All in all, my interest is as much the space for choice as the choices made within that space. The pressures of economies and the class structure set boundaries (which can be wider or narrower at different times and in different places) and delimit the options available to states. The choices themselves are often the result of a wide variety of largely conjunctural factors, and they are important. But whether explicitly or not, it is the space that both sets the menu of choices and helps determine the fate of particular choices.
Approaches to Comparative Political Economy
Comparative political economy lacks a systematic theoretical approach to labor.

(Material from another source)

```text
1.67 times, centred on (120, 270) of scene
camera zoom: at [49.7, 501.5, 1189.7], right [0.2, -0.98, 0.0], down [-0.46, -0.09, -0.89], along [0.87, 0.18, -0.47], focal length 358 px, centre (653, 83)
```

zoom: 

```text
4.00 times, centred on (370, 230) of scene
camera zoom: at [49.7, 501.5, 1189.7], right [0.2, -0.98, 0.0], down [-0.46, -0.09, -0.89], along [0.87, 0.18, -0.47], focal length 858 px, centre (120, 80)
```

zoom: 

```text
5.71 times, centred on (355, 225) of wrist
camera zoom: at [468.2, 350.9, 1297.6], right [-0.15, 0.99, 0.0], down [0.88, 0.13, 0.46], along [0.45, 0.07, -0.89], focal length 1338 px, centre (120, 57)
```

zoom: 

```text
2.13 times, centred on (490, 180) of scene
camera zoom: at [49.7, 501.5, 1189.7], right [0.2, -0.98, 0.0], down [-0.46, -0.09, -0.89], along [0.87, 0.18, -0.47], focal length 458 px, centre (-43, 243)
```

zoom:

The relationship between the state and the working class in advanced capitalism has rarely been the object of systematic study. The particular dilemmas of left-wing parties that operate in capitalist democracies have received attention, and there is now a considerable literature on the pitfalls of incomes policies since the onset of economic crisis in the mid-1970s. However, an approach is needed that can be applied both to periods of economic crisis and prosperity, to Left and Right governments.
The insertion of labor into a capitalist economy is problematic in practice because an antagonistic relationship exists between capital and labor. This means simply that given the nature of the wage relationship and work process, workers and employers will, in the normal course of events, see their interests as opposed. Since the processes of production and accumulation are central to the functioning of a capitalist economy, it follows that how that relationship is mediated and organized is a central and critical problem for all governments that operate in capitalist economies. It is also true that the relationship between capital and labor can be a problem not only where a labor movement is strong, but also where it is weak. France is an excellent example of a country where a relatively weak labor movement could not simply be ignored or treated as unproblematic by the state.¹⁶
Comparative political economy needs a way of relating global changes in patterns of economic activity, and economic imperatives that are common to all capitalist economies, to the particular conditions and circumstances of class organization in each country. This linkage is all too often missing, or not made explicit. The result is either over abstraction and a lack of national specificity, or political
explanations that minimize the extent to which states operate under economic constraints beyond their control.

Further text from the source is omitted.